╔══
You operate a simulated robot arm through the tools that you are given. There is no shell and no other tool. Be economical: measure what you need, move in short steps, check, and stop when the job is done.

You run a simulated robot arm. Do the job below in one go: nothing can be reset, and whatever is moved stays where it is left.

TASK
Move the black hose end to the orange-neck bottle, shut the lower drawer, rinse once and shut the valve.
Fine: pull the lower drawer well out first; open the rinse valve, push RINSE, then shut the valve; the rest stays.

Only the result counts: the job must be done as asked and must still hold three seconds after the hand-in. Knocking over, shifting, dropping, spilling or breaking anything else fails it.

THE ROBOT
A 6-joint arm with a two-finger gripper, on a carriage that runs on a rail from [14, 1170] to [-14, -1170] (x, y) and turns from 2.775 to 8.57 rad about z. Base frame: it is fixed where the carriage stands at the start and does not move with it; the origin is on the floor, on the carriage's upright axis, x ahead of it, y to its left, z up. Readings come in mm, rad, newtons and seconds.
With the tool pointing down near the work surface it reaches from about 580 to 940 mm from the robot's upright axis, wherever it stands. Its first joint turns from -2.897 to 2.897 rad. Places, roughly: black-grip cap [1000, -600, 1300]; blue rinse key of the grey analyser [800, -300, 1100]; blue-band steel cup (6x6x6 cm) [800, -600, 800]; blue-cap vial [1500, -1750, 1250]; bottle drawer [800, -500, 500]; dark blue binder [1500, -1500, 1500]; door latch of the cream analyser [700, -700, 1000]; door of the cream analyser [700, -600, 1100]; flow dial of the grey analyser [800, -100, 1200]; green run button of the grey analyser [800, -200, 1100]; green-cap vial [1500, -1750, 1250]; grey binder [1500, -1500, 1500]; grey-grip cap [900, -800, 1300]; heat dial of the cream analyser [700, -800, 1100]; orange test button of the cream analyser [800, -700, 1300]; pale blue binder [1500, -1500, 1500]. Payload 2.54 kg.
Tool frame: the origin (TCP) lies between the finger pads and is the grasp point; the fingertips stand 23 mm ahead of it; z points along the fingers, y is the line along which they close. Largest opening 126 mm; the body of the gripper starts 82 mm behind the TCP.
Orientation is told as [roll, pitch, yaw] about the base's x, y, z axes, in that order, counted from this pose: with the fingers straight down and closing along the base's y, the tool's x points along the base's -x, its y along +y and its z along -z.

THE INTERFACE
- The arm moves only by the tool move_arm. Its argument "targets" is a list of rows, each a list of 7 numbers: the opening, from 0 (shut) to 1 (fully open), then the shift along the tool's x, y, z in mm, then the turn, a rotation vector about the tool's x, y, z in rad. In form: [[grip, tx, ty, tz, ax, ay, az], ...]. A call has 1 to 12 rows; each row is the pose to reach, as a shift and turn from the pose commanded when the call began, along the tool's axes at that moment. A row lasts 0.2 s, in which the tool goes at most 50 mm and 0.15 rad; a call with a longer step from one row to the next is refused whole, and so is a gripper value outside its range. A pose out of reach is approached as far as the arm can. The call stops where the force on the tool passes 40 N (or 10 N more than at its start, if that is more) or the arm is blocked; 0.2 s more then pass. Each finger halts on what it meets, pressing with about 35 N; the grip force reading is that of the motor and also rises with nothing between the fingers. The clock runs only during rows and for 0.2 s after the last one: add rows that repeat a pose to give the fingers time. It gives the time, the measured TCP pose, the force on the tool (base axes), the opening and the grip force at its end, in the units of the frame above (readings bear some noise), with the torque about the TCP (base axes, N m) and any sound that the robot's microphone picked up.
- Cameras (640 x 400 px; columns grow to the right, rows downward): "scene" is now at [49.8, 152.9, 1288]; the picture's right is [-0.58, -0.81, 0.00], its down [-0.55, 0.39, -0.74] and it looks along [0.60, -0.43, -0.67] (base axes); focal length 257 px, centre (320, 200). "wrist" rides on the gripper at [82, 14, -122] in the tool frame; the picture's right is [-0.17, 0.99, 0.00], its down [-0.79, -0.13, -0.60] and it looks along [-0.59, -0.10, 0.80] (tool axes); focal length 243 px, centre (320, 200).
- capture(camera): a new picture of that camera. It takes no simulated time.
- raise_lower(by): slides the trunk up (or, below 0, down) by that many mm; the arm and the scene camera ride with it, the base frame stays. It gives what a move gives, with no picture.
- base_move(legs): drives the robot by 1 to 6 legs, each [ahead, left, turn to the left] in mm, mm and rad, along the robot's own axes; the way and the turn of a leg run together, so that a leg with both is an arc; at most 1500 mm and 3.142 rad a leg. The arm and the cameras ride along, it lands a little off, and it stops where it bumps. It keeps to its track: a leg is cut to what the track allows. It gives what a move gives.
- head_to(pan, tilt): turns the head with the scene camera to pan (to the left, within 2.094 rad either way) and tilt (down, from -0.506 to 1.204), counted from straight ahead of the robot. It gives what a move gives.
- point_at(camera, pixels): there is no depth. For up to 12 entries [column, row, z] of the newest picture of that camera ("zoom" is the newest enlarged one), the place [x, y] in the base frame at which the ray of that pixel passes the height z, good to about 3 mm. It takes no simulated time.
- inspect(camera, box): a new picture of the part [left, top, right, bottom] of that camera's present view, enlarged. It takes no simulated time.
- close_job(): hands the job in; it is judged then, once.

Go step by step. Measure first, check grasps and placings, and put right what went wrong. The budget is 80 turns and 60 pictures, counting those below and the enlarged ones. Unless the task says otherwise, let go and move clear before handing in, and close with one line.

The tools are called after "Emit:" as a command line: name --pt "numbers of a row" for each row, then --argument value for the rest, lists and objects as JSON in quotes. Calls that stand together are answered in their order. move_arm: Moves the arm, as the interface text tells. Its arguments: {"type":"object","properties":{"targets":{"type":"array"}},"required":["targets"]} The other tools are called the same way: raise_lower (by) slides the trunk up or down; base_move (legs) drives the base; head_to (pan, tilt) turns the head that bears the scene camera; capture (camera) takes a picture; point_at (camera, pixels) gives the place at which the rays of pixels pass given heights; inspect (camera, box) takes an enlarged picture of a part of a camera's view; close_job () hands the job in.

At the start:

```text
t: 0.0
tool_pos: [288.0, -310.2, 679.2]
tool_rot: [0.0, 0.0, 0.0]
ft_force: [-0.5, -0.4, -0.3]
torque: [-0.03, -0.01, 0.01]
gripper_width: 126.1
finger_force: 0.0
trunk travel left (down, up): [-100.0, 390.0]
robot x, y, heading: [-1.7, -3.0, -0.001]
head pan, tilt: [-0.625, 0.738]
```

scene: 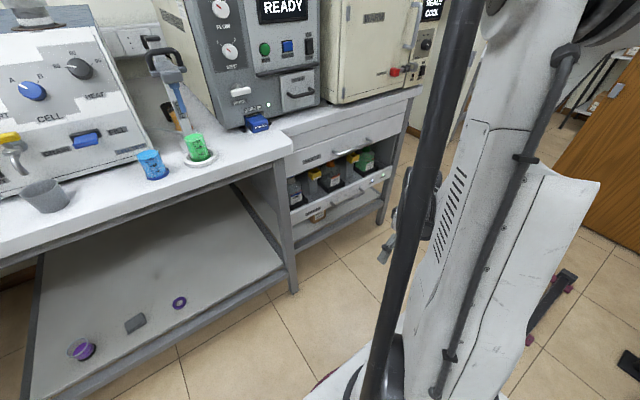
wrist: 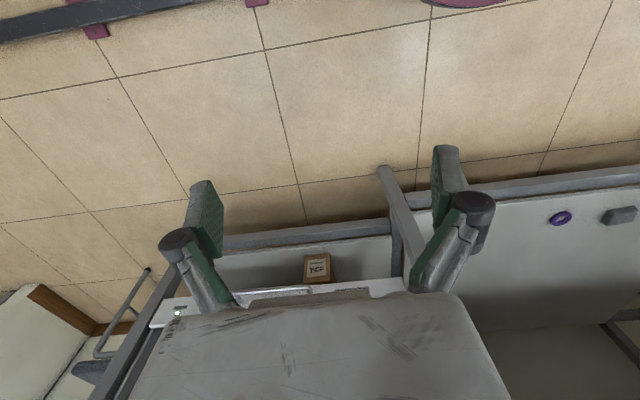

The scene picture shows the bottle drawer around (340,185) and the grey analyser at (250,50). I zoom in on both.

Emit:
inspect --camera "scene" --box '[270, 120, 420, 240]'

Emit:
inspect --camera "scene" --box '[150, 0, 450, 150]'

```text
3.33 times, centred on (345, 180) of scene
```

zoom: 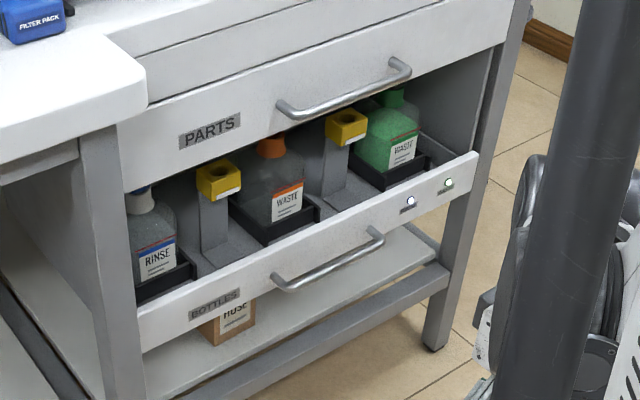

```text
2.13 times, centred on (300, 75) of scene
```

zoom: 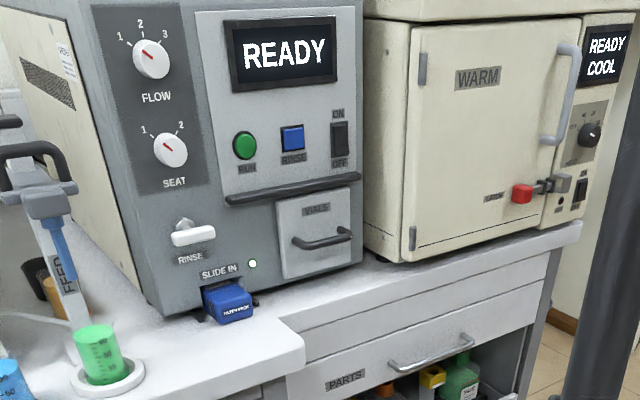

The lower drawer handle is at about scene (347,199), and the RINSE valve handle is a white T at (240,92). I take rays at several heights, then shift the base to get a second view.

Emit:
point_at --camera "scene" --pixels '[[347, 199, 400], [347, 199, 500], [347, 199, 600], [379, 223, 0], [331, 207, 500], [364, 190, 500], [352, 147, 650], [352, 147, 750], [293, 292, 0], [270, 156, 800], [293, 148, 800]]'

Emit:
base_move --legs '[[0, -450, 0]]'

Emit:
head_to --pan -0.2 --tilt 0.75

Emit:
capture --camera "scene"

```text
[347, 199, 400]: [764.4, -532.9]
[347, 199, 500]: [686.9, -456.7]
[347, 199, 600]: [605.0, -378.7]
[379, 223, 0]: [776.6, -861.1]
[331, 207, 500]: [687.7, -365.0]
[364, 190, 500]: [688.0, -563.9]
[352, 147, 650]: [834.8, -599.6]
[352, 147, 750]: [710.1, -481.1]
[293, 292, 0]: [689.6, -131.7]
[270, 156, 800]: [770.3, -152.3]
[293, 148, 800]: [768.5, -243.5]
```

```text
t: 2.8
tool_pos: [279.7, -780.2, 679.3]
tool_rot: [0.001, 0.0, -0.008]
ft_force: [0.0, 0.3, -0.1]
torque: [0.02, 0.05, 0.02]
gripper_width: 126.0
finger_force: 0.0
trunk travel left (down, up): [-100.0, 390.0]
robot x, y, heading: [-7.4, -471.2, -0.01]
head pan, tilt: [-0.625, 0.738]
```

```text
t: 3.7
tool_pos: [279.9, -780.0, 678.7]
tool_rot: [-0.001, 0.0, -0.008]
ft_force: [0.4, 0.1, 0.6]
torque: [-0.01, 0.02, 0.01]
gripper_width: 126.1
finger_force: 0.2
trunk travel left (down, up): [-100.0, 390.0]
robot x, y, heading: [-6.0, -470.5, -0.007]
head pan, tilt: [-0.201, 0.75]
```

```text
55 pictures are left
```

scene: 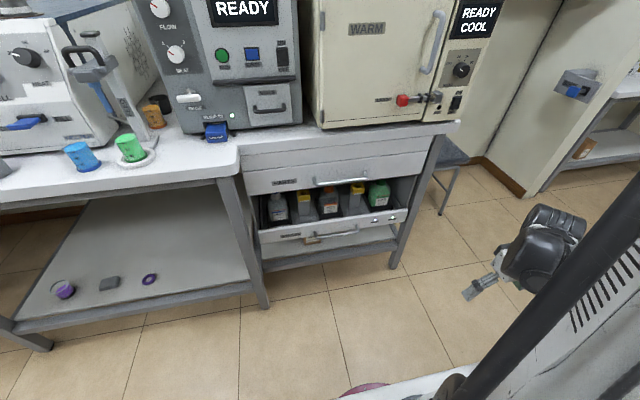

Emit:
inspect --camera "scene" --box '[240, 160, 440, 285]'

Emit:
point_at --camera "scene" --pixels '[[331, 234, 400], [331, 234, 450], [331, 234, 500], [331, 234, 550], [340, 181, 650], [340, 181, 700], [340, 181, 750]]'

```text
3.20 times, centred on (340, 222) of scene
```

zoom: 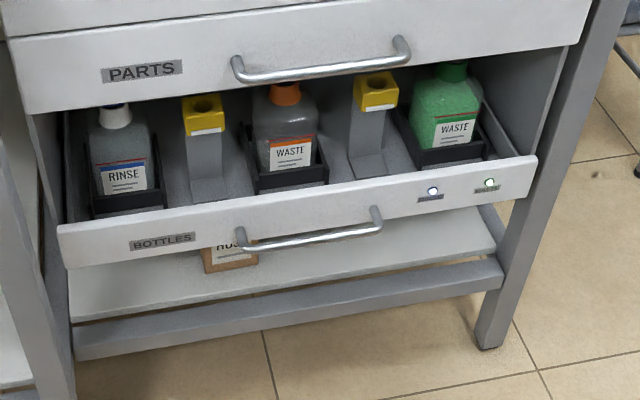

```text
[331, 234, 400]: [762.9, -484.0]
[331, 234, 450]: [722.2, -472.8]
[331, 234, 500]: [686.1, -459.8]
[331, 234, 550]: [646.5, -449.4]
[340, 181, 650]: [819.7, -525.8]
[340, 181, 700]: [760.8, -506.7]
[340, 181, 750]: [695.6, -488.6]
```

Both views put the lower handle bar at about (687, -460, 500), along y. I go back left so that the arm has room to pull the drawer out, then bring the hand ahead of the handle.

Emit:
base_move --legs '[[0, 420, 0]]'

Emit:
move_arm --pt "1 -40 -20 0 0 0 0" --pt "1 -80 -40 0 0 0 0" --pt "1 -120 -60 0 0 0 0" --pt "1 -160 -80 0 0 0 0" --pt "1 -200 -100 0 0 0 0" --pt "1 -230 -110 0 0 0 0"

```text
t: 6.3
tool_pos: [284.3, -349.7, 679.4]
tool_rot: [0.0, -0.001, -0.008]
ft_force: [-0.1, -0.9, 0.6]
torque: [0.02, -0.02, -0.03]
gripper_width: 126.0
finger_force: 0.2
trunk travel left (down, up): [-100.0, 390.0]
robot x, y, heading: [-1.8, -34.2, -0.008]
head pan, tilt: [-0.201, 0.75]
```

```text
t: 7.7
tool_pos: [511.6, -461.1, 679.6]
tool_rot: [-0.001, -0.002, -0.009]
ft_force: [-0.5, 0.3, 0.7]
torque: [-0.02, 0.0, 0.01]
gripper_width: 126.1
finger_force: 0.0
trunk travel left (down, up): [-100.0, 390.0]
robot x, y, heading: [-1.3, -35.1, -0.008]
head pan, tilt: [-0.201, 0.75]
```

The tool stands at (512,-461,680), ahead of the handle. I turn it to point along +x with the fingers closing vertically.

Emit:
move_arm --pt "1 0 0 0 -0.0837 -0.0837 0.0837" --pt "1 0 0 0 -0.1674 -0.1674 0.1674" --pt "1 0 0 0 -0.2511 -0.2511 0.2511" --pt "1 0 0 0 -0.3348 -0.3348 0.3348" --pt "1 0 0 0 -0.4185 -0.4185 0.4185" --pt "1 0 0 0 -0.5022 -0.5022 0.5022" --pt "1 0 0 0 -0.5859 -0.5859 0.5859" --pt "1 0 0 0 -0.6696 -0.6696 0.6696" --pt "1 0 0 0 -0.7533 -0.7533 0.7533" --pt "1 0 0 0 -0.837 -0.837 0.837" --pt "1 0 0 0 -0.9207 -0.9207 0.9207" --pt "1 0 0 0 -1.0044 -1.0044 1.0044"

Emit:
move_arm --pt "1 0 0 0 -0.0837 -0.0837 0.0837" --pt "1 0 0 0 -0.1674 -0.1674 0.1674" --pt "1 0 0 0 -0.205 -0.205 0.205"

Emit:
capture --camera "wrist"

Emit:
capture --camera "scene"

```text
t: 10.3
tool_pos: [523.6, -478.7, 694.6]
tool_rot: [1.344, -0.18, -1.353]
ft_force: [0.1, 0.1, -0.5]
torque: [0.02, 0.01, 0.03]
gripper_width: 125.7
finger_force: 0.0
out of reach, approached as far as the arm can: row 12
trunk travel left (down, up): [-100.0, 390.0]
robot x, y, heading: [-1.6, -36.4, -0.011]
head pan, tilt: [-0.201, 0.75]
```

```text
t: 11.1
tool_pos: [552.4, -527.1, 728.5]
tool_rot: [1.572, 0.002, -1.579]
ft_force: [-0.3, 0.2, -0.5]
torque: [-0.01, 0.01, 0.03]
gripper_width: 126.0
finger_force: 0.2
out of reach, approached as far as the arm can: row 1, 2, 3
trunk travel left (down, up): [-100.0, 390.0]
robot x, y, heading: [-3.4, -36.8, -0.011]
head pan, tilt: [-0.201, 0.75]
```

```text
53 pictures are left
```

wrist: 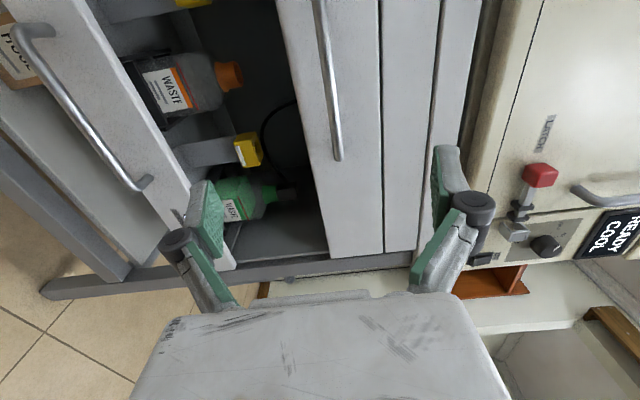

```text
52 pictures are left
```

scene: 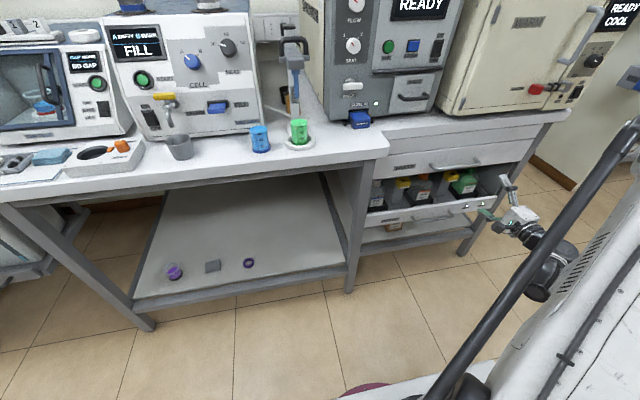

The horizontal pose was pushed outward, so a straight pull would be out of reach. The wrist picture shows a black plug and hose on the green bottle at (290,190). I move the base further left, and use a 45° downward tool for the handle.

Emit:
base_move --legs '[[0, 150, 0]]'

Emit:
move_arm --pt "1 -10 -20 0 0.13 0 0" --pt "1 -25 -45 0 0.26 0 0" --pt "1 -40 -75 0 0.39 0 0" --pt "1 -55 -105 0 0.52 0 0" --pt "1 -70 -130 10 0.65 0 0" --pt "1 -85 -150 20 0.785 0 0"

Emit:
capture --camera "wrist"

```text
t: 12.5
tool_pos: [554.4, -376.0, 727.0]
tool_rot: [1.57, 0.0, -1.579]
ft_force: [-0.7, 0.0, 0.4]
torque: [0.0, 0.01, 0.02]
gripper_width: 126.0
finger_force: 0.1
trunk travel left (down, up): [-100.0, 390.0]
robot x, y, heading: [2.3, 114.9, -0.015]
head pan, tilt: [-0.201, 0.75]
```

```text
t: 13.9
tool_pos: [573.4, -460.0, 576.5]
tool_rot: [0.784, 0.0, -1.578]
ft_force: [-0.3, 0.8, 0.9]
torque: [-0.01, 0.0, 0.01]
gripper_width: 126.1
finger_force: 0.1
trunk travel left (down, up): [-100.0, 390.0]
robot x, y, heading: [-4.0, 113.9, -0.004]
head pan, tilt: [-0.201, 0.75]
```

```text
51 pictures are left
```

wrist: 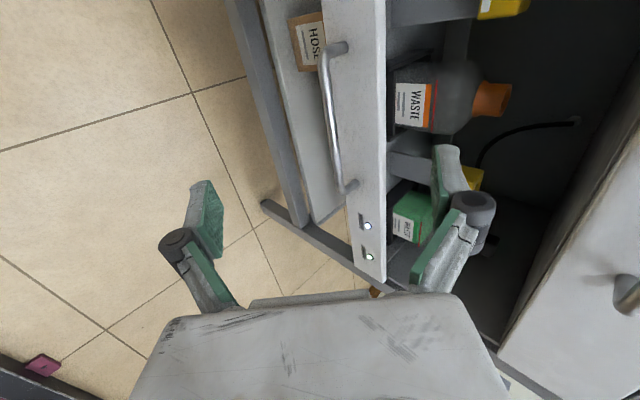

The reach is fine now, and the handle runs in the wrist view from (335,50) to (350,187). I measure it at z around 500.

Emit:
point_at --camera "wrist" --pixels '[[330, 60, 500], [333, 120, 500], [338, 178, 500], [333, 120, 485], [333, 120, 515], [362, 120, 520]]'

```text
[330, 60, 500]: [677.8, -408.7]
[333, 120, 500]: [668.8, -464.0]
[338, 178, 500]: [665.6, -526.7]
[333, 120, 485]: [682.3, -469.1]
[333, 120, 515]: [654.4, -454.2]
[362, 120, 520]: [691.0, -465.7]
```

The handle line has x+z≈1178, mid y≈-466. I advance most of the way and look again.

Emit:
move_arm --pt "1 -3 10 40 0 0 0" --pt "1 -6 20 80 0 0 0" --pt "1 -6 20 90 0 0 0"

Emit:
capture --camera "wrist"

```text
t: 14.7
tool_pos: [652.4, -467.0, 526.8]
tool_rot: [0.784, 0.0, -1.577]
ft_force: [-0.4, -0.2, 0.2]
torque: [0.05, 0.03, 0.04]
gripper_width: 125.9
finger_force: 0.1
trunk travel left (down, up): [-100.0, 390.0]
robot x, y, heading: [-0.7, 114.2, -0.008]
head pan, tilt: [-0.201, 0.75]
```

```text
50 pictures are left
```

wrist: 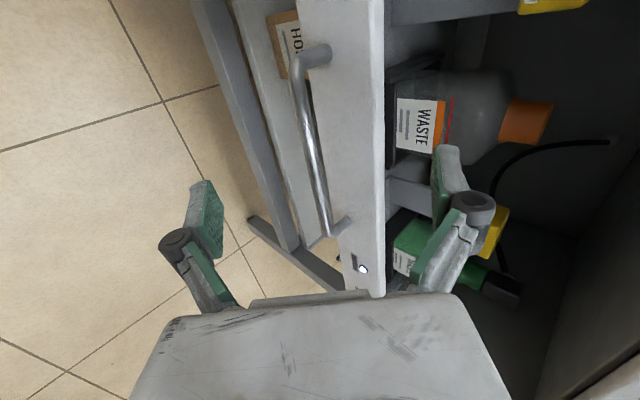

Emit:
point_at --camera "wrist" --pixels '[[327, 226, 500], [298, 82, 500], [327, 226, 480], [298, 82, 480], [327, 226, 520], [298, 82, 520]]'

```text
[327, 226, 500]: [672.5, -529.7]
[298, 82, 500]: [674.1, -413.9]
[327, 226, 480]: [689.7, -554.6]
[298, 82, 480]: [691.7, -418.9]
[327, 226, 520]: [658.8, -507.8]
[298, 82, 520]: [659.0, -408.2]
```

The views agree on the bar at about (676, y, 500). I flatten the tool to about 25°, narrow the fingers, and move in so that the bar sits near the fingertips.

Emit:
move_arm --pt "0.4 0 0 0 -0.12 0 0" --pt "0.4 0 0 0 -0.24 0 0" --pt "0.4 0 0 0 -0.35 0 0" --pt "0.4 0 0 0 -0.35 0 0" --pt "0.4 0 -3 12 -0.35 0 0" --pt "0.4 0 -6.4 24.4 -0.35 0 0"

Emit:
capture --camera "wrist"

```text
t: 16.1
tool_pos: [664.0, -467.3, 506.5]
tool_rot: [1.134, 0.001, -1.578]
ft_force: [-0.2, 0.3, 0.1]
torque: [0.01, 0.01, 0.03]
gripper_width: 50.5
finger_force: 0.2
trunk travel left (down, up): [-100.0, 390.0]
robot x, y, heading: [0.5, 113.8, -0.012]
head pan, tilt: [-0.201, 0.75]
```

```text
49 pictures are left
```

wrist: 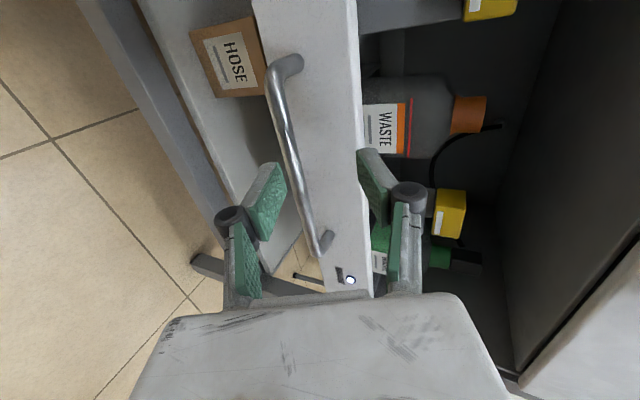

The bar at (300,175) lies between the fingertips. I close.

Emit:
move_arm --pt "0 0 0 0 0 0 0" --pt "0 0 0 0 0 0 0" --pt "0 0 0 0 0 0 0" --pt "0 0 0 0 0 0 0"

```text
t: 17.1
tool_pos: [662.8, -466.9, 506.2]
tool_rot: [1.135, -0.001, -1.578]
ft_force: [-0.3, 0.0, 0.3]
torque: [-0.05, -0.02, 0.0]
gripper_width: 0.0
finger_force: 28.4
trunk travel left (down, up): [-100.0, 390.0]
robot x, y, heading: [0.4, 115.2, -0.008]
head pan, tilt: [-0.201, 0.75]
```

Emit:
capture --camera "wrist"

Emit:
╚══
Using the data above, copy each line that contains "check".

> The output
You operate a simulated robot arm through the tools that you are given. There is no shell and no other tool. Be economical: measure what you need, move in short steps, check, and stop when the job is done.
Go step by step. Measure first, check grasps and placings, and put right what went wrong. The budget is 80 turns and 60 pictures, counting those below and the enlarged ones. Unless the task says otherwise, let go and move clear before handing in, and close with one line.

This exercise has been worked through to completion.